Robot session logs
————————
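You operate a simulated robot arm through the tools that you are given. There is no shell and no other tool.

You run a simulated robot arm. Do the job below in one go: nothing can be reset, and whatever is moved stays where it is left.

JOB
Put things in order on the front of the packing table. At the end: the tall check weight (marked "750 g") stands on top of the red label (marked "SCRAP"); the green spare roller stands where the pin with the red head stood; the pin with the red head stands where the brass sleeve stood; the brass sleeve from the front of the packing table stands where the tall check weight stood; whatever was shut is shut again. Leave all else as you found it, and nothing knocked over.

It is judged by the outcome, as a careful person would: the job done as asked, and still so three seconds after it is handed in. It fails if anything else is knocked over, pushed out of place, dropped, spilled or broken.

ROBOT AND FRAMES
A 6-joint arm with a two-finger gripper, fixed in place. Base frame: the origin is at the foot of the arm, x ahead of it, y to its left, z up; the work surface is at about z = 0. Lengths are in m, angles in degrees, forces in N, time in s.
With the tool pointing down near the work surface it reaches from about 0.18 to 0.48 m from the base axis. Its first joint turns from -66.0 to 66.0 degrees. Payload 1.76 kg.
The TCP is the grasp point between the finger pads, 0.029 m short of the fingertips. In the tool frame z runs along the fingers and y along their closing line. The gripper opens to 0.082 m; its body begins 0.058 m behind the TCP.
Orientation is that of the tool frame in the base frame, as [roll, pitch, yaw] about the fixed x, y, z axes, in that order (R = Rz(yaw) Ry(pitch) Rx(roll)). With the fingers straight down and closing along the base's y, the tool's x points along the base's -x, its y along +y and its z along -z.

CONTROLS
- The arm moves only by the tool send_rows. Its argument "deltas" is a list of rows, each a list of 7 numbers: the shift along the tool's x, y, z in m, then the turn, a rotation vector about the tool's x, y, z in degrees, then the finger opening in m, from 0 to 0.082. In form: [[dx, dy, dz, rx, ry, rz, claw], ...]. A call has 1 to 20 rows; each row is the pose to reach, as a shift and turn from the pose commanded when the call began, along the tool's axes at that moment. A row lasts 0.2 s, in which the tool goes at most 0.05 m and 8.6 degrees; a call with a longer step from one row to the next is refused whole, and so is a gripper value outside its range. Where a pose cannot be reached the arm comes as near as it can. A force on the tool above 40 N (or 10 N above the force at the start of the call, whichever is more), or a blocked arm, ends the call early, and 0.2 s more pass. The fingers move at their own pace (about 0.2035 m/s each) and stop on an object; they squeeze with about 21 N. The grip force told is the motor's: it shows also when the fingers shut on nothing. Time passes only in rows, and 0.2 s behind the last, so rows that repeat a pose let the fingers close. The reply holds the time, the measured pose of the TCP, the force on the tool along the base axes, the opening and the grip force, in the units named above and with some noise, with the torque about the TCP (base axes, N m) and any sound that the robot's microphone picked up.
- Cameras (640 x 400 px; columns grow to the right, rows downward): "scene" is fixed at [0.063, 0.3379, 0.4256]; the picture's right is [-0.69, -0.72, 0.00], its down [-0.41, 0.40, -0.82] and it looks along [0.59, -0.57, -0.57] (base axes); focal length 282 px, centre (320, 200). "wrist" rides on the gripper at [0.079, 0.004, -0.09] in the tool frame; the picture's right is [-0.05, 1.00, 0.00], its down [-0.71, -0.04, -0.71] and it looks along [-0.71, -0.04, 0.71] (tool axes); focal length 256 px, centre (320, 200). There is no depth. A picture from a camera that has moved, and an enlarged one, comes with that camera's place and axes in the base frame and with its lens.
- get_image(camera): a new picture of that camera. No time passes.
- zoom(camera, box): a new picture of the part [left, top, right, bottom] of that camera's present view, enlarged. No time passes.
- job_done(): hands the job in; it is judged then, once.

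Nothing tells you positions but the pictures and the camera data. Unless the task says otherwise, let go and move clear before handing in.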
————————
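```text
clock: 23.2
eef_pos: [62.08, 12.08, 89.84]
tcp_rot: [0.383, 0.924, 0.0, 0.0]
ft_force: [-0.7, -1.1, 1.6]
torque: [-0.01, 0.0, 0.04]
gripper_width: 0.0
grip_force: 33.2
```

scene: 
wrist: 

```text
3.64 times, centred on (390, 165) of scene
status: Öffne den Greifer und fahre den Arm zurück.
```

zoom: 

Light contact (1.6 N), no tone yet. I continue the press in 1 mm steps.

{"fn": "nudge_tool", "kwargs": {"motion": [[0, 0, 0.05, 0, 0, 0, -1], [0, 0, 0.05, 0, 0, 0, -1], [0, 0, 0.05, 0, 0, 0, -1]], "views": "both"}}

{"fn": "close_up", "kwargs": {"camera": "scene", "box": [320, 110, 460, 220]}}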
————————
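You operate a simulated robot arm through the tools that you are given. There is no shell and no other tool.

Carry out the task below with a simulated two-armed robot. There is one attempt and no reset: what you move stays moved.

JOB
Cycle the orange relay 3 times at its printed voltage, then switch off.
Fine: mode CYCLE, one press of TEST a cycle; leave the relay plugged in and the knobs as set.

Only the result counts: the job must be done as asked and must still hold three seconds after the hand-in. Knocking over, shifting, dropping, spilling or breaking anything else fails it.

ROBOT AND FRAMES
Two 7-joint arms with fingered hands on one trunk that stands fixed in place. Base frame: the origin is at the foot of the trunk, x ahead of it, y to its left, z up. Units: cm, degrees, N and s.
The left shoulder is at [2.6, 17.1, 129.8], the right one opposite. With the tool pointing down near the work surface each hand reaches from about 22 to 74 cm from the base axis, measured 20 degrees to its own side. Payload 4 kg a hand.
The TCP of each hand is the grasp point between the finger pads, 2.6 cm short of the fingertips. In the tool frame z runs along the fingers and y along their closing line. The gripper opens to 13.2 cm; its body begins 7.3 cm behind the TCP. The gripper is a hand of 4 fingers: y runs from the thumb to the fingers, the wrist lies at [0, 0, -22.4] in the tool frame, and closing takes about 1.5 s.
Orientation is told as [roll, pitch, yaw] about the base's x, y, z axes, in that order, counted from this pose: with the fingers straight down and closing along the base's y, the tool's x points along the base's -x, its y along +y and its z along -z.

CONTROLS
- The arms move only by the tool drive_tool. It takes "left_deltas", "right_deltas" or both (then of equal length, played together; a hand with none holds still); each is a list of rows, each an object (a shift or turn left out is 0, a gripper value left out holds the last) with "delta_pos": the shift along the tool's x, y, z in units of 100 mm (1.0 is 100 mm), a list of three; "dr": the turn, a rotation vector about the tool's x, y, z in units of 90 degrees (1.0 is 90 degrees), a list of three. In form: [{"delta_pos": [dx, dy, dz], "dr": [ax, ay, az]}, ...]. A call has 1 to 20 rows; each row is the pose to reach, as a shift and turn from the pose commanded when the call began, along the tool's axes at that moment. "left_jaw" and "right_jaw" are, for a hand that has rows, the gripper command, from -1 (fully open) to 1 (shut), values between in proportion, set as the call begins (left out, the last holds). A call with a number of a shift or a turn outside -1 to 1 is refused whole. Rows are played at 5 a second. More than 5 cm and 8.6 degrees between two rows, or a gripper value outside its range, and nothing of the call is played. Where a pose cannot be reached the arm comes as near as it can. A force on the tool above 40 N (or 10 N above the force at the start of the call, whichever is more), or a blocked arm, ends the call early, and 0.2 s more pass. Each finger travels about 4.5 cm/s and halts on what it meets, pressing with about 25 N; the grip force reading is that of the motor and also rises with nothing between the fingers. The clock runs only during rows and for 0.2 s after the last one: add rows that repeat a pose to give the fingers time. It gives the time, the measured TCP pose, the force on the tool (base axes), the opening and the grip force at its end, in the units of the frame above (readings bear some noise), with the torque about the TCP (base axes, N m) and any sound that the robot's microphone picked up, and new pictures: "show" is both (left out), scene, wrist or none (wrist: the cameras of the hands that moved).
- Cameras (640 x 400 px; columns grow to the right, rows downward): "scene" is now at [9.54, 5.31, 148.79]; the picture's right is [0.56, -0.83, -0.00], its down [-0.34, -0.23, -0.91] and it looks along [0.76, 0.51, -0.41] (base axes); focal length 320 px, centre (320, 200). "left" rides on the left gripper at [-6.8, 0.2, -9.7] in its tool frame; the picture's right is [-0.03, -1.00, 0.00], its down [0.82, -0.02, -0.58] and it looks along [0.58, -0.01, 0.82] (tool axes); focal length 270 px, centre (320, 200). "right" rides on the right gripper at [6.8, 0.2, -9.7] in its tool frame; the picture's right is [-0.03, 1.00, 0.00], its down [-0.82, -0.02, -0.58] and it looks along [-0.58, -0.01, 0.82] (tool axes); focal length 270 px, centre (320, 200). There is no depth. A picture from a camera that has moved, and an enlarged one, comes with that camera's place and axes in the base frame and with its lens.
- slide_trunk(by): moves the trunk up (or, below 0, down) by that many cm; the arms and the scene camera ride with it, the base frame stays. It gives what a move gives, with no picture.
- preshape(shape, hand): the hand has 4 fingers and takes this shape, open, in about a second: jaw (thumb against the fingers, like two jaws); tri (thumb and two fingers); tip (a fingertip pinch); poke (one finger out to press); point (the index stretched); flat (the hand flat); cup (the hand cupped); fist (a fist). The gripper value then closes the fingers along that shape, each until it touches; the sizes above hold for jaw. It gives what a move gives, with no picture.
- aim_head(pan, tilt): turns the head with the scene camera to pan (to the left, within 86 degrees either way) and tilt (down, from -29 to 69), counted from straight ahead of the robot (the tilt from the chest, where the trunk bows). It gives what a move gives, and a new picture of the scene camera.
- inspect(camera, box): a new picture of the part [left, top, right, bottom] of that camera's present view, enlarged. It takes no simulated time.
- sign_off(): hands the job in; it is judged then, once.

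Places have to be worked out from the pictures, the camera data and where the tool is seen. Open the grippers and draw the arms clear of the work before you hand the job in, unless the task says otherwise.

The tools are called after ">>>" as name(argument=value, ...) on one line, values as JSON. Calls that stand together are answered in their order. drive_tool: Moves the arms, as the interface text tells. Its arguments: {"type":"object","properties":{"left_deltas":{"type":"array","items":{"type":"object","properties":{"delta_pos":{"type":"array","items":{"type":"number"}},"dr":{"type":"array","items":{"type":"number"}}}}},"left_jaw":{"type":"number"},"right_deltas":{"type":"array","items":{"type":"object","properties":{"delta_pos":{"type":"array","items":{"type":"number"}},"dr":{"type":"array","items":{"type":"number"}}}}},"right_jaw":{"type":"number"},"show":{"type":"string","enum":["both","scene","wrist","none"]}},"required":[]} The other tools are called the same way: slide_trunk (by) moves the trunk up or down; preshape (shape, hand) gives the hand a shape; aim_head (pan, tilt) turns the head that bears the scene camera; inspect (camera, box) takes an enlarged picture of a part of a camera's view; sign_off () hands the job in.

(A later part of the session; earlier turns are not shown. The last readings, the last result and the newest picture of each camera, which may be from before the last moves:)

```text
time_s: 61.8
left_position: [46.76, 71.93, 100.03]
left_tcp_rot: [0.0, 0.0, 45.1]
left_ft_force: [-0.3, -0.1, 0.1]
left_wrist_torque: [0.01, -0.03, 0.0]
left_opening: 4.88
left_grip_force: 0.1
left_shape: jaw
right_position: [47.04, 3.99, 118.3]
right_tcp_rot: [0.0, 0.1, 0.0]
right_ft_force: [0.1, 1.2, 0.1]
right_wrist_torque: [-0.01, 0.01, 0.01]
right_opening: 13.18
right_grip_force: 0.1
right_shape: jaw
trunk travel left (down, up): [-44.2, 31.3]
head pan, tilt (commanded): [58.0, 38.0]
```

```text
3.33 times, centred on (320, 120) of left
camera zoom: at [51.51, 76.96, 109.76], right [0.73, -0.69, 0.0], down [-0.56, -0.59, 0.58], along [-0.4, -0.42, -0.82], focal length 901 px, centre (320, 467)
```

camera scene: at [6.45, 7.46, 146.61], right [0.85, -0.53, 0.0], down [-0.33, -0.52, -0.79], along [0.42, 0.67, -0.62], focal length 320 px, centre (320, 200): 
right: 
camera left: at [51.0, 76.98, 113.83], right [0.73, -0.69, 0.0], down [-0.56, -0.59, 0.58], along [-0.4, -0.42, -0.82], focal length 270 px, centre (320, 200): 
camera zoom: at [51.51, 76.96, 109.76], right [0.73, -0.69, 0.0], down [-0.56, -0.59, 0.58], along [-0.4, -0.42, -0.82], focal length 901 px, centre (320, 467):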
————————
**GOALS**
[1] Give the stretch of the text passage that starts with "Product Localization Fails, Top" and ends with "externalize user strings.", unchanged.
[2] Please continue the text passage.

**TEXT PASSAGE**
————————
Product Localization Fails, Top Five Reasons

Underestimating the Difficulties of Translation & Localization

Product Localization Fails

Localizing a product for international markets is not rocket science. And yet, even in the 21st century, we hear of failed international product release attempts or mishaps. The following are the top five reasons why product localization fails. Avoiding these mistakes will increase your success rate by orders of magnitude.

#1 Improper or Incomplete Internationalization of Product

Many internationalization efforts fail because they are inaccurate or simply incomplete. Are you covering all of the following?

  • First, following established internationalization standards to prepare code for localization is a must: Adopt Unicode and externalize user strings.
  • Next, perform pseudo-translations, and carry out quality assurance steps.
  • Once this is done, create a complete localization kit that includes the resource bundles, install script, help manuals, and any other files that end users see when they’re using your product.
  • Finally, double-check your localization kit for completeness and accuracy before the localization effort starts.
————————
**FINAL ANSWERS**
[1]
Product Localization Fails, Top Five Reasons

Underestimating the Difficulties of Translation & Localization

Product Localization Fails

Localizing a product for international markets is not rocket science. And yet, even in the 21st century, we hear of failed international product release attempts or mishaps. The following are the top five reasons why product localization fails. Avoiding these mistakes will increase your success rate by orders of magnitude.

#1 Improper or Incomplete Internationalization of Product

Many internationalization efforts fail because they are inaccurate or simply incomplete. Are you covering all of the following?

  • First, following established internationalization standards to prepare code for localization is a must: Adopt Unicode and externalize user strings.

[2]
#2 Lack of Process

Not having a localization process (or using an outdated, unproven, or incomplete process) can have long-term consequences for your product’s future updates and success. Before you begin localization, design your plan for carrying out these key steps:

  • Preparing the files
  • Building the translation database
  • Leveraging the translation
  • Reusing the translation

Every company should establish a localization process that permits easy file processing and translation reuse. A collection of project reference materials – style guides, translation databases, glossaries for each language in your target market – is also essential.

#3 Crippling Budgets

There are very inexpensive ways to produce translations. Machine translation is one way that can be effective when all that’s needed is the gist of a document. But the gist is seldom enough, and it’s never acceptable when international releases are the goal. Professional translations and localization are costly, and will require a financial commitment, first for the initial effort and then to maintain on an ongoing basis.

Before setting the budgets for localization, try to estimate what would be the cost of a failed attempt.

#4 Crippling Schedules

Yes, dedicating the right strategy, a strong process, and a large team can help expedite localized releases. But there is a minimum time investment for a quality result that a rush job simply can’t satisfy. Give localization projects the time they deserve, even if that comes at the expense of time-to-market. A short delay in a successful product release should always be favored over a timely release of a potentially failed product.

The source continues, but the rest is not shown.